►
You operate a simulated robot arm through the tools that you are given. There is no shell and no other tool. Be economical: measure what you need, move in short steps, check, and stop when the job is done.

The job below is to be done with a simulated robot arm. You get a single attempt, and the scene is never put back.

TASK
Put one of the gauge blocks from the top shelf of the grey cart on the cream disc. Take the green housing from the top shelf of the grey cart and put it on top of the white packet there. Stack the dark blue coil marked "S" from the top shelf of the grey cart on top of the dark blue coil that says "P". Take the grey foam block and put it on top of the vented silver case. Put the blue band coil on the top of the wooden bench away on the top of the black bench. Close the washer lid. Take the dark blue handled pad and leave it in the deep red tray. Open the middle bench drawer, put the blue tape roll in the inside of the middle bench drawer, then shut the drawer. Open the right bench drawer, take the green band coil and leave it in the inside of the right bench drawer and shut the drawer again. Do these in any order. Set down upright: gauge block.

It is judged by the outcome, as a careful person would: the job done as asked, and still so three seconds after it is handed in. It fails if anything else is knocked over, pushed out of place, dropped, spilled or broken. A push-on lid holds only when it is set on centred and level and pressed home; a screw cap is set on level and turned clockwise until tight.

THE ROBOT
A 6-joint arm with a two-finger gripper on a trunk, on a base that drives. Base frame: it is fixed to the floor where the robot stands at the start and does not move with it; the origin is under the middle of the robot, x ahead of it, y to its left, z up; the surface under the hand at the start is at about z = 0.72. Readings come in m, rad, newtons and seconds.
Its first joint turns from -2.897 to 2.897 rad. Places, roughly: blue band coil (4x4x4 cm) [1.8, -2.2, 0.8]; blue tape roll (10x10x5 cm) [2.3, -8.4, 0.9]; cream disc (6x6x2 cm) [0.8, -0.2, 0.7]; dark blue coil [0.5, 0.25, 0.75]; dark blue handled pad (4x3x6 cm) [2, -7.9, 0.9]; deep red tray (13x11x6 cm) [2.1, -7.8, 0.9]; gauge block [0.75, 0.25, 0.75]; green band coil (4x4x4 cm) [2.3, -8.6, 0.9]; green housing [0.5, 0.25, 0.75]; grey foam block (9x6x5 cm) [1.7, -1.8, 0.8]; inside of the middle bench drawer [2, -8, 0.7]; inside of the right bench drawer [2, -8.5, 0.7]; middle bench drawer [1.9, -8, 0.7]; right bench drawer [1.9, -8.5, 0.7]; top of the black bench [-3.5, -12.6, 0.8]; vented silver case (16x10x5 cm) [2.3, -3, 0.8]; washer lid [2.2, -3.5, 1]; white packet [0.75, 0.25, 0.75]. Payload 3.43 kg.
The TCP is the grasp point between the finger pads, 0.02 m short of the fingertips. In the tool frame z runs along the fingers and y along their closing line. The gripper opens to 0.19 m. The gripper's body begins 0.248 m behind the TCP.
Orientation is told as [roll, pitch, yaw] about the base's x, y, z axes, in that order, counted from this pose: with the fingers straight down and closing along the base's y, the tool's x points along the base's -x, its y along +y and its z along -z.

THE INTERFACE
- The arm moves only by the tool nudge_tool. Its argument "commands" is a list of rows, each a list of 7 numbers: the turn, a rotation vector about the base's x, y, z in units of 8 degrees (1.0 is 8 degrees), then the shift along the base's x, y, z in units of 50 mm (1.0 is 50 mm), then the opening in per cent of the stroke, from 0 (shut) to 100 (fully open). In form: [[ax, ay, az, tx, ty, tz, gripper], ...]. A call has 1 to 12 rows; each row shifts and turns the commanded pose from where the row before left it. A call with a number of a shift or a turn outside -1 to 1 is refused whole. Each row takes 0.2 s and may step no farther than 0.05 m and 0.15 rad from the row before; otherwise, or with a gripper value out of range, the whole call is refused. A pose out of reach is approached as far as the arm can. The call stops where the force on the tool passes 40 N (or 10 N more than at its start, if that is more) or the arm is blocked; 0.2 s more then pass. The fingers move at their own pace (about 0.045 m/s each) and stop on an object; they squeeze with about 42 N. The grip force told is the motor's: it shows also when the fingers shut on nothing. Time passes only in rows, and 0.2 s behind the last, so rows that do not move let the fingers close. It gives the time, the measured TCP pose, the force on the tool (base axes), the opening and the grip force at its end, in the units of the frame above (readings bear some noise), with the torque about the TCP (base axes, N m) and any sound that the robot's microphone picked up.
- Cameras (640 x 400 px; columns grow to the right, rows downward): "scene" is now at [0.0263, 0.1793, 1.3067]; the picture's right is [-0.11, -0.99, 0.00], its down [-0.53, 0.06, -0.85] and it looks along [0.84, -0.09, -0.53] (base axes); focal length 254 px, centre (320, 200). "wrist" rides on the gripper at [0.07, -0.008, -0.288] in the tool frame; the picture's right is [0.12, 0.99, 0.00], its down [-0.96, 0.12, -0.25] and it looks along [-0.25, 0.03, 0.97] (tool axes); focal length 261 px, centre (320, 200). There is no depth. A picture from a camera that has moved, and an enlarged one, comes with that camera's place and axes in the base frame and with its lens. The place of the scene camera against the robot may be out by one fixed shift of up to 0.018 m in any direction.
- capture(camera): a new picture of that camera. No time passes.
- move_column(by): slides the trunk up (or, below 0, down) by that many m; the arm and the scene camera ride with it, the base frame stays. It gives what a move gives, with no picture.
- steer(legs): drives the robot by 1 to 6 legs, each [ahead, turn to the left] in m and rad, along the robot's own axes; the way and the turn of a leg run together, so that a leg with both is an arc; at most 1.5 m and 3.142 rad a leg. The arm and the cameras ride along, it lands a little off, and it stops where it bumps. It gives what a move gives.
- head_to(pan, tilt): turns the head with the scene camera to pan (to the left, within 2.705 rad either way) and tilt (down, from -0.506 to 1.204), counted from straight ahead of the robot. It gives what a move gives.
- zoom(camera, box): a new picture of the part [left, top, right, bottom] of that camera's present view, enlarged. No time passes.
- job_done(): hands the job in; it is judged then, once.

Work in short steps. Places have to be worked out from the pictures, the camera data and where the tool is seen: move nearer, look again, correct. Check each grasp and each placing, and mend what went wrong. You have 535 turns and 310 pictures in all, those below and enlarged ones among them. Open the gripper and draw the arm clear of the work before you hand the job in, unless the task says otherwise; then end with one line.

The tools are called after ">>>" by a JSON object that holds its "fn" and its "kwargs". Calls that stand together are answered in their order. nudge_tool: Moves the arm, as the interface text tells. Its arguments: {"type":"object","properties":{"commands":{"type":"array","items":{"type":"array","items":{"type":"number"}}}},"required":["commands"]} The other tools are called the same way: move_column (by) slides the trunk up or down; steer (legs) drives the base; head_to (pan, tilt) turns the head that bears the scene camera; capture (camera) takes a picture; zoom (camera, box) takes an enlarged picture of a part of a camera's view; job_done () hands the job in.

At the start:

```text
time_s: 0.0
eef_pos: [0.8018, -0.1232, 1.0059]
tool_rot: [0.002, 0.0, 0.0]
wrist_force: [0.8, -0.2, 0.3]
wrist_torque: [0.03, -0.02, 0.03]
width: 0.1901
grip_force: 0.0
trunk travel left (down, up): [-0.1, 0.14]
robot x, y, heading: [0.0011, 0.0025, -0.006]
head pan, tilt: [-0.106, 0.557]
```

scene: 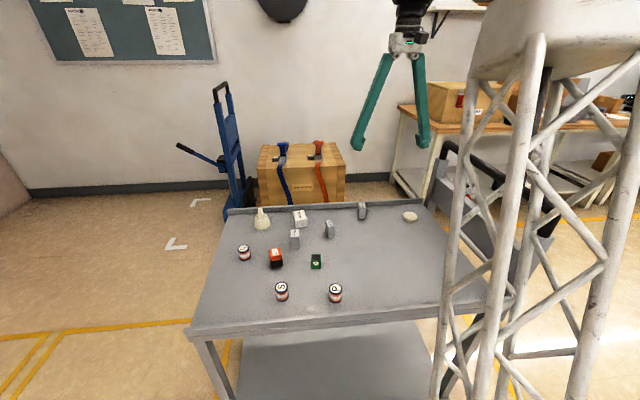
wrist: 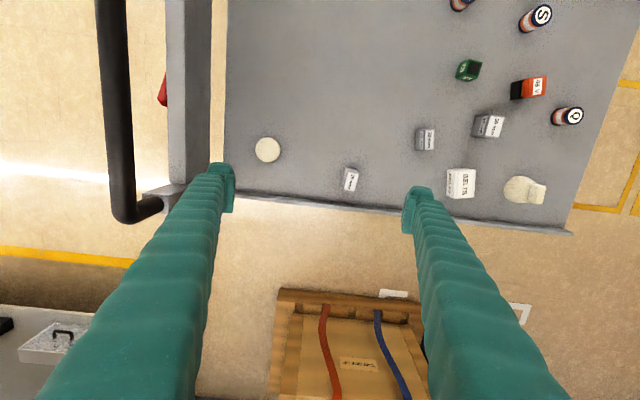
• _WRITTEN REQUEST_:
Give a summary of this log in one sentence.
◄
• _WRITTEN REQUEST_:
Scan the listing above. Gather each line that contains the word "simulated".

• _SOLVED PROBLEM_:
You operate a simulated robot arm through the tools that you are given. There is no shell and no other tool. Be economical: measure what you need, move in short steps, check, and stop when the job is done.
The job below is to be done with a simulated robot arm. You get a single attempt, and the scene is never put back.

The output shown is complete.